→ SET PROBLEM: Transcribe all of the passage provided and nothing else.

*** PASSAGE PROVIDED

Such a process is described in DE-PS No. 29 31 125. In this
process, a fibrous, porous web material is impregnated with an
aqueous, ionic dispersion of a polyurethane with covalently bonded
solubility-enhancing, ionizable groups and then coagulated with
aqueous acid or caustic solutions. Such a method requires working
with large quantities of liquids, first during the coagulation
process itself, and then when washing out and neutralizing the
coagulant that was used; this means that for this process one needs
a large number of components which are not usually available in
coating operations. In addition to this, the five-minute duration
of the coagulation process is not in keeping with normal practical
conditions because it renders rational production impossible.
Furthermore, it has been found to be disadvantageous that beyond
certain layer thicknesses, such as are required for an adequate
waterproof coating, difficulties arise in achieving a continuous
coagulation of the polymers. Further disadvantages connected with
the process described in DE-PS No. 29 31 125 are that the
coagulated particles are of a very coarse structure and display
only a very slight adhesion to each other and to the substrate, so
that they separate even during the coagulation phase and soil the
machinery that is used. In the case of finished textiles, too, the
coating is extracted or dissolved to a great extent during dry
cleaning and washing. A particular disadvantage is a colour change
(grey haze) that is seen after the coated web material has been
dried.

******
*** DATASET EXTRACT

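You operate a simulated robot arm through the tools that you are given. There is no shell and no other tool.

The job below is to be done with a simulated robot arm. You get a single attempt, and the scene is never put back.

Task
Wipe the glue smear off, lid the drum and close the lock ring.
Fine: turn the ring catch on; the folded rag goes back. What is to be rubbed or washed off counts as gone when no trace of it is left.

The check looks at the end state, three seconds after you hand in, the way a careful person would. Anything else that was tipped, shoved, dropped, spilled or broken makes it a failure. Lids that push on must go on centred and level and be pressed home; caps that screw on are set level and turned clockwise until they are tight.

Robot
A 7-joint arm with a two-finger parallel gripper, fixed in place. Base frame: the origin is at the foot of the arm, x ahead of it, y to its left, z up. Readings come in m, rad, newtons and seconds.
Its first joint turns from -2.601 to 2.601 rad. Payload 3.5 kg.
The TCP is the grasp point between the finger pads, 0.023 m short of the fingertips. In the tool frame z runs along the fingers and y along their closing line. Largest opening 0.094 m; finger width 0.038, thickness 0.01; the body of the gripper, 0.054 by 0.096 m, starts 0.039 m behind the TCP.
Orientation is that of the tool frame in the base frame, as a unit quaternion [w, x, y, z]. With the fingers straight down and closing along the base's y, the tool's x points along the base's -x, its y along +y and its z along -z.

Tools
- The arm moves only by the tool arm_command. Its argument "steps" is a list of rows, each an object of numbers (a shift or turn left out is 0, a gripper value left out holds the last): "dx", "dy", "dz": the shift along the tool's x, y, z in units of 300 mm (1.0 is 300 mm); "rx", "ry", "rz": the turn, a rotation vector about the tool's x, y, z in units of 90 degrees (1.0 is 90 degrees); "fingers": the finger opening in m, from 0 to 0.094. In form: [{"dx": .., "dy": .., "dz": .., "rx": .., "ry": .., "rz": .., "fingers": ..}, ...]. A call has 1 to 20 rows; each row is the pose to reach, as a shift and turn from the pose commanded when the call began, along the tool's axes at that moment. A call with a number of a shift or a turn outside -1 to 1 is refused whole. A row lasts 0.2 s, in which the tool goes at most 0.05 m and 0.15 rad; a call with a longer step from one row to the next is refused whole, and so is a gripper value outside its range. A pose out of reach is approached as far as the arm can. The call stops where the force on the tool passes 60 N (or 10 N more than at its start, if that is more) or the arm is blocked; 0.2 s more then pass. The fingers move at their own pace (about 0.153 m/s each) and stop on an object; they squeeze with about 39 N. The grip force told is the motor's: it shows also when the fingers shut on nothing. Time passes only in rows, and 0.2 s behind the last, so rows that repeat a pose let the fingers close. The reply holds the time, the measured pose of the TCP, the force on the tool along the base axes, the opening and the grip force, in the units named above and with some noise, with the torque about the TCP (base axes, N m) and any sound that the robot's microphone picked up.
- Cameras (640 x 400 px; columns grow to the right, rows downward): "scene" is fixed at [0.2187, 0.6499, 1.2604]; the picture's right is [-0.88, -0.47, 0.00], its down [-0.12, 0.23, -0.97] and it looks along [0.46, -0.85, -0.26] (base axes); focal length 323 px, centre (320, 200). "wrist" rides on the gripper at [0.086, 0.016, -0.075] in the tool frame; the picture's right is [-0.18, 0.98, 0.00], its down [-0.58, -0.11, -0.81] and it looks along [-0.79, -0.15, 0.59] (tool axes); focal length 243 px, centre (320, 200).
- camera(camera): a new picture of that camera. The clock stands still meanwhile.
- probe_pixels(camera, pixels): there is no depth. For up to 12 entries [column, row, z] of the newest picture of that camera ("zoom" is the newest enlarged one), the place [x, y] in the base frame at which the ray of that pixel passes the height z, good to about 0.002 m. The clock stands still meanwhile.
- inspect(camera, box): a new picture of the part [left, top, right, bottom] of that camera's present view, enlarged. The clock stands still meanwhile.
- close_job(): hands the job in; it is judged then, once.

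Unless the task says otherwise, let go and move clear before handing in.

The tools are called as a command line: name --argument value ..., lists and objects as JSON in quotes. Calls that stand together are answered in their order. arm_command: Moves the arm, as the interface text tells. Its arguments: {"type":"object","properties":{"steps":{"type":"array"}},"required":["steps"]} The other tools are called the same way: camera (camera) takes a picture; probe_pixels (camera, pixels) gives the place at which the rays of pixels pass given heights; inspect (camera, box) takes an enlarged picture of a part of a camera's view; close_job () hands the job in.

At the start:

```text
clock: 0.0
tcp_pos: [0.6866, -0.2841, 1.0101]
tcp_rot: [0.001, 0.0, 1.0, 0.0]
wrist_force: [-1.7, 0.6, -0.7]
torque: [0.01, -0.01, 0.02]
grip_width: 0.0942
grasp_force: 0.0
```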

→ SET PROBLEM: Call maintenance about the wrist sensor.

******

→ COMPLETE ANSWER:
Such a process is described in DE-PS No. 29 31 125. In this
process, a fibrous, porous web material is impregnated with an
aqueous, ionic dispersion of a polyurethane with covalently bonded
solubility-enhancing, ionizable groups and then coagulated with
aqueous acid or caustic solutions. Such a method requires working
with large quantities of liquids, first during the coagulation
process itself, and then when washing out and neutralizing the
coagulant that was used; this means that for this process one needs
a large number of components which are not usually available in
coating operations. In addition to this, the five-minute duration
of the coagulation process is not in keeping with normal practical
conditions because it renders rational production impossible.
Furthermore, it has been found to be disadvantageous that beyond
certain layer thicknesses, such as are required for an adequate
waterproof coating, difficulties arise in achieving a continuous
coagulation of the polymers. Further disadvantages connected with
the process described in DE-PS No. 29 31 125 are that the
coagulated particles are of a very coarse structure and display
only a very slight adhesion to each other and to the substrate, so
that they separate even during the coagulation phase and soil the
machinery that is used. In the case of finished textiles, too, the
coating is extracted or dissolved to a great extent during dry
cleaning and washing. A particular disadvantage is a colour change
(grey haze) that is seen after the coated web material has been
dried.